8. The Revisional authority appears to have proceeded on the footing that a mere look at twine goes to show that it is different from yarn. It has also proceeded to hold that, in commercial parlance,different words are used for twine and yarn. It has held that twine has a different name and has a different use and different characteristics, and hence it is a commodity different from yarn. Test, however which has applied in order to decide whether twine is different from yarn is, whether,in common parlance and as understood by people in the trade,twine is considered as something different from yarn. A different use, by itself, is not a conclusive proof. Different types of yarn may be used in the manufacture of different commodities. Nevertheless, they continue to be yarns. Similarly, physical characteristics of different types of yarn also differ. In fact, some of the points of differentiation are enumerated in Item 18 itself. Hence the real guideline in a case like this is the manner in which twine is considered by ordinary people in the trade- whether it is considered as a certain type of yarn or whether it is considered as a totally different product.

9. The above test has been applied in a number of cases. Thus, in Dunlop India Ltd. v. Union of India, A.I.R. 1977 S.C. p.597,the Supreme Court has stated that meaning given to articles in a fiscal statue must be as people in trade and commerce, conversant with the subject, generally treat and understand them in the usual course.
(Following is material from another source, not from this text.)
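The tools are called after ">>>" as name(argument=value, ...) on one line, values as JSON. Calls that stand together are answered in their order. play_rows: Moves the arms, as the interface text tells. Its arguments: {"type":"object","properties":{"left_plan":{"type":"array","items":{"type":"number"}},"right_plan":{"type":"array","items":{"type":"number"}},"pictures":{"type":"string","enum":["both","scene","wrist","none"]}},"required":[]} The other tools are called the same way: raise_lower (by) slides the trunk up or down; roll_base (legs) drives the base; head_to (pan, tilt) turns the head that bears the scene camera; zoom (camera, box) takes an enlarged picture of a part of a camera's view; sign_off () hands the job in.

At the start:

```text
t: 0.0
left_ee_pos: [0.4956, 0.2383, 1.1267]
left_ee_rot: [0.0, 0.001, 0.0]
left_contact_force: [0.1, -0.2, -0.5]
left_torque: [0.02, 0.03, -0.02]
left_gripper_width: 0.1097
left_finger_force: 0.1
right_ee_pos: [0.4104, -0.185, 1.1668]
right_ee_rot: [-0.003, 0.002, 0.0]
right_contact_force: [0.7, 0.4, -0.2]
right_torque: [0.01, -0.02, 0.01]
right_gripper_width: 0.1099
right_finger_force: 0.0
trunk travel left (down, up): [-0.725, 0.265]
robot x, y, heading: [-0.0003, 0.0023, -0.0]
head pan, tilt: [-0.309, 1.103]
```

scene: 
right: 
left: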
But once an article is classified and put under a distinct entry, the basis of classification is not open to question. Technical and scientific tests offer guidance only within limits. Once the articles are in circulation and come to be described and known in common parlance,we see no difficulty for statutory classification under a particular entry. The Supreme Court goes on to observe:

"When an article has,by all standards, a reasonable claim to be classified under an enumerated item in the Tariff Schedule, it will be against the very principle of classification to deny it the parentage and consign it to an orphanage of the residuary clause."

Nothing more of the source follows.